## PROBLEM TO SOLVE:
I need the document passage again, verbatim and complete.

## RAW DATA:
============================================================

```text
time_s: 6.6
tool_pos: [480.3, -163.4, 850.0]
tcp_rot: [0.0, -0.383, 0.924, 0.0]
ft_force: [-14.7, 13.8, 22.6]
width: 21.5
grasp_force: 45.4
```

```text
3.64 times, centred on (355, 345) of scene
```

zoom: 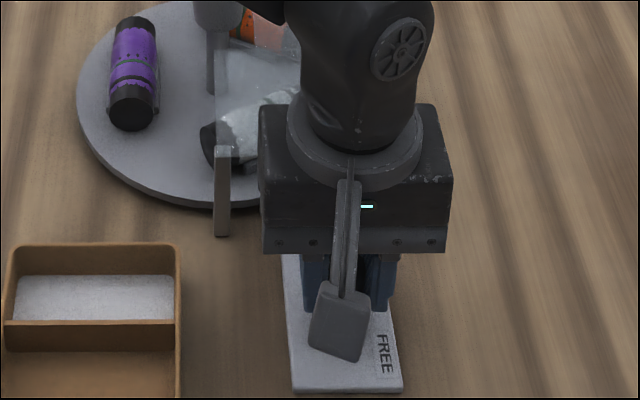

============================================================

## DOCUMENT PASSAGE:
How to Know When to Raise Your Prices as a Business Owner
How to Know When to Raise Your Prices as a Business Owner From inflation to rising payroll, keeping your business in good financial health can
From inflation to rising payroll, keeping your business in good financial health can be a challenge. Maybe you have been holding off on increasing prices for a while, not knowing when the timing would be “right” or how your customers would react. Pricing strategy can be tricky. Here are some things to take into account if you feel like your prices need a second look.

In business, listening to your customers is always a wise choice. Are your customers buying from you because you are the cheapest choice on the market, or because they are loyal to your product, service, or brand? A major sign that you may need to raise your prices would be your customers mentioning how cheap you are.
Your profit margin is the revenue left after subtracting what it costs to produce the product or service. Knowing this number can give you a clearer picture of which products or services you may need to raise your prices on, or how inflation is impacting the financial health of your business.
You know what challenges your business has overcome, and how much it has grown. Is the product or level of service the same as it was when you first set your price? Have you made any improvements, or added more value?
You may have become more experienced and knowledgeable in your field. You may be delivering results more quickly than when you started. Your pricing should reflect the knowledge and skill that you are bringing to the customer.

============================================================

## FINAL RESULT:
How to Know When to Raise Your Prices as a Business Owner
How to Know When to Raise Your Prices as a Business Owner From inflation to rising payroll, keeping your business in good financial health can
From inflation to rising payroll, keeping your business in good financial health can be a challenge. Maybe you have been holding off on increasing prices for a while, not knowing when the timing would be “right” or how your customers would react. Pricing strategy can be tricky. Here are some things to take into account if you feel like your prices need a second look.

In business, listening to your customers is always a wise choice. Are your customers buying from you because you are the cheapest choice on the market, or because they are loyal to your product, service, or brand? A major sign that you may need to raise your prices would be your customers mentioning how cheap you are.
Your profit margin is the revenue left after subtracting what it costs to produce the product or service. Knowing this number can give you a clearer picture of which products or services you may need to raise your prices on, or how inflation is impacting the financial health of your business.
You know what challenges your business has overcome, and how much it has grown. Is the product or level of service the same as it was when you first set your price? Have you made any improvements, or added more value?
You may have become more experienced and knowledgeable in your field. You may be delivering results more quickly than when you started. Your pricing should reflect the knowledge and skill that you are bringing to the customer.